Laszlo Peter director of innovation and digital solutions at KPMG believes it is fintechs’ lack of track record that is holding some corporates back from using new supply chain finance management systems.
“Very few organizations will go through the pain again of implementing a multi-million dollar in-house system and convincing their suppliers to connect to it in hub-and-spoke. Once you implement it you are in a whole world of pain of maintaining it,” says Peter who is also KPMG head of blockchain services in Australia.
In truth, treasurers feel more comfortable using a new platform or system if a bank or a formal financial institution had collaborated with it beforehand.
MUFG Bank, for instance, worked with Singaporean fintech NTT DATA last year to facilitate the digitalization of cross-border trade finance and data exchange between its operations in Japan and Singapore.
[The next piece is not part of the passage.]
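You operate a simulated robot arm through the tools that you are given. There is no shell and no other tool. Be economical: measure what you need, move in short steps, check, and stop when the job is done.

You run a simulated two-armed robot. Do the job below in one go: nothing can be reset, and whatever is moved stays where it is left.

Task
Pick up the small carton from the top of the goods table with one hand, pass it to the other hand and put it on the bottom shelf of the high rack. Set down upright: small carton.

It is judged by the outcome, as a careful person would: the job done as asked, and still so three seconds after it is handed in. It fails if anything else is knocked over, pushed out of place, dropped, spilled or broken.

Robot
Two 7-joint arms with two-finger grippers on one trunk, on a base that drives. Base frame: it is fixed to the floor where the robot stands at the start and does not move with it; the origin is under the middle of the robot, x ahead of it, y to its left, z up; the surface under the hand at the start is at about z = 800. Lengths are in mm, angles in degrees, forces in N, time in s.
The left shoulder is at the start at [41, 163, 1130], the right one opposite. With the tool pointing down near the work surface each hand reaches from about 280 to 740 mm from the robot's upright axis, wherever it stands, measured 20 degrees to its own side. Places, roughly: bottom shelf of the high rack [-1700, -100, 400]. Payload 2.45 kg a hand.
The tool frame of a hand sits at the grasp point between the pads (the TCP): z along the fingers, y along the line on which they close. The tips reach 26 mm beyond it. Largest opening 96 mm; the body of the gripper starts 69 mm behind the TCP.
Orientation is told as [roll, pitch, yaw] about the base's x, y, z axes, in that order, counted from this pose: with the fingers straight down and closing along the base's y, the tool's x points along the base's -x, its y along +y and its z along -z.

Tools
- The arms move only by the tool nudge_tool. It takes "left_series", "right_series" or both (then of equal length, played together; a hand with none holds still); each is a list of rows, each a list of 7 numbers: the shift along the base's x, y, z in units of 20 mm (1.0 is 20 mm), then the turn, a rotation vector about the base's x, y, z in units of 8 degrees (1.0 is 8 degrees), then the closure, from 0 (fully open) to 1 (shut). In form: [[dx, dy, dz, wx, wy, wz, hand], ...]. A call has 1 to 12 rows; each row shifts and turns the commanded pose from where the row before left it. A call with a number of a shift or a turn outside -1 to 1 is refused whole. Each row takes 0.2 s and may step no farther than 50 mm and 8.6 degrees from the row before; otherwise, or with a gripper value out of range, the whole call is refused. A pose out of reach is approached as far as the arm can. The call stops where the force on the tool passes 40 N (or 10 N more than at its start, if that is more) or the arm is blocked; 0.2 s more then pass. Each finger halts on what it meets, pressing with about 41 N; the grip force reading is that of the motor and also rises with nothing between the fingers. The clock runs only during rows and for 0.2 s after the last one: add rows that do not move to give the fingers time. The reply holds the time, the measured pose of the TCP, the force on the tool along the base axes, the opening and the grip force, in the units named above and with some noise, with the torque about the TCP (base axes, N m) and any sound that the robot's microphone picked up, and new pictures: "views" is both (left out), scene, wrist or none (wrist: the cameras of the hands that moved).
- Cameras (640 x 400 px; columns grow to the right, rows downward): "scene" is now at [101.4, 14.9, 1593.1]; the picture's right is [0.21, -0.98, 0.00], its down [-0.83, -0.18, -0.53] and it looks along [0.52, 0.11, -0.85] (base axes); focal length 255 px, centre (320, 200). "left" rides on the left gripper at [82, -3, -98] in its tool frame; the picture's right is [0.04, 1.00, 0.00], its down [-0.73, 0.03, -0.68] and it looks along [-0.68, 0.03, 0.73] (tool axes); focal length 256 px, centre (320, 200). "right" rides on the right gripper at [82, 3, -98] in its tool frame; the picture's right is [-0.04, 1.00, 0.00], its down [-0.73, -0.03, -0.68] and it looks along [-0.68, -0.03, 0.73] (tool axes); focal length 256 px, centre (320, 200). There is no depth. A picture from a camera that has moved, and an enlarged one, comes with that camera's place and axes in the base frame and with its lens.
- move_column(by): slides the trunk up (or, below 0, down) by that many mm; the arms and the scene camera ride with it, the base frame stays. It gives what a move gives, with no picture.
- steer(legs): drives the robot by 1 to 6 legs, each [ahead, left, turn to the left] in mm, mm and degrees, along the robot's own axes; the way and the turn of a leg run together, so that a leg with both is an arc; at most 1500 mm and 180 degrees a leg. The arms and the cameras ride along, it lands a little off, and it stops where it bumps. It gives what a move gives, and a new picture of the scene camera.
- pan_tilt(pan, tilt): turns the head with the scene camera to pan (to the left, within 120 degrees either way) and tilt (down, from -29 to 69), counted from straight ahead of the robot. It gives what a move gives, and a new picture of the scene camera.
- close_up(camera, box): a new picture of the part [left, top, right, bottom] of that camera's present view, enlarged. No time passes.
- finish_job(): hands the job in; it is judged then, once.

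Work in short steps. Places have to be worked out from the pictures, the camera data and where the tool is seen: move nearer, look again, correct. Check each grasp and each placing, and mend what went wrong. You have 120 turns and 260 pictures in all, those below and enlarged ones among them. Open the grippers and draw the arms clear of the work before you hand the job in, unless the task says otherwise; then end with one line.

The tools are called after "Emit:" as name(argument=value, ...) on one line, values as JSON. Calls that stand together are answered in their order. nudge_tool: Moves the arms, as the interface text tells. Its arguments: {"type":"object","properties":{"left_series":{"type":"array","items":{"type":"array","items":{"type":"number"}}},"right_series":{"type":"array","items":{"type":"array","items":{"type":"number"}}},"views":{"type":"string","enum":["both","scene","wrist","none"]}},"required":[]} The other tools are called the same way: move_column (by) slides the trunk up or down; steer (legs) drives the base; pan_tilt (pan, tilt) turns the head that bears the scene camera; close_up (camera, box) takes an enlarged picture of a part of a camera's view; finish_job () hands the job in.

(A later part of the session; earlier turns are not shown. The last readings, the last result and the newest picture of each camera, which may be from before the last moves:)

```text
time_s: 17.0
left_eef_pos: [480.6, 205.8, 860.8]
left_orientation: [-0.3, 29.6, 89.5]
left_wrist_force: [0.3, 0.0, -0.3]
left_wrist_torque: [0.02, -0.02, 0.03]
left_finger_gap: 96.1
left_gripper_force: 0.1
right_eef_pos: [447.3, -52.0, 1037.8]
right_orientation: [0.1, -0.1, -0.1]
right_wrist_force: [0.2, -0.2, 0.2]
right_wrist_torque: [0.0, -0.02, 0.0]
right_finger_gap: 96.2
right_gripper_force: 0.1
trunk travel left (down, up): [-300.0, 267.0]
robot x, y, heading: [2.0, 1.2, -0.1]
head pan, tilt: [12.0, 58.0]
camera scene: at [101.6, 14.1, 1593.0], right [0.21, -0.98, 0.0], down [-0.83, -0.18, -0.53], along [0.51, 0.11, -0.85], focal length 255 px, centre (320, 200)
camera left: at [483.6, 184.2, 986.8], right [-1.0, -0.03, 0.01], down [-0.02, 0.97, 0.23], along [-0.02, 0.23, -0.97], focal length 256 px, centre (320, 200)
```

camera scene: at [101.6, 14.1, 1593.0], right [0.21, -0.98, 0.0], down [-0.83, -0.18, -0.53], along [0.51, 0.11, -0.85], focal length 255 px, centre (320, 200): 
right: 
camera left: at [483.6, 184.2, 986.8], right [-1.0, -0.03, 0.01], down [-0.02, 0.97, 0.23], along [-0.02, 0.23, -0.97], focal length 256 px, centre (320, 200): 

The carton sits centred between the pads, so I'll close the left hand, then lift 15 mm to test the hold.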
The experience has worked well for the fintech partner.
“It’s not just about finance; not just about technology. The banks obviously have the balance sheet. A lot of the fintech players have the technology though they don’t have the liquidity to support and scale the programme that it can grow,” says Ryan Fernandes, a supply chain finance consultant.
Beyond seamless treasury plans, technology is seen as having a positive and profound impact on supply chain finance.
Panellists at the roundtable agree that macro challenges like the US-China trade war will disrupt global supply chain. But going forward technology will be its biggest disruptor. New solutions will offer greater visibility on finance and revolutionize cost and capital management.
“The technology that we have seen happen in the last two to three years is going to keep accelerating. That’s going to have a big impact for supply chain finance,” says Riethmuller.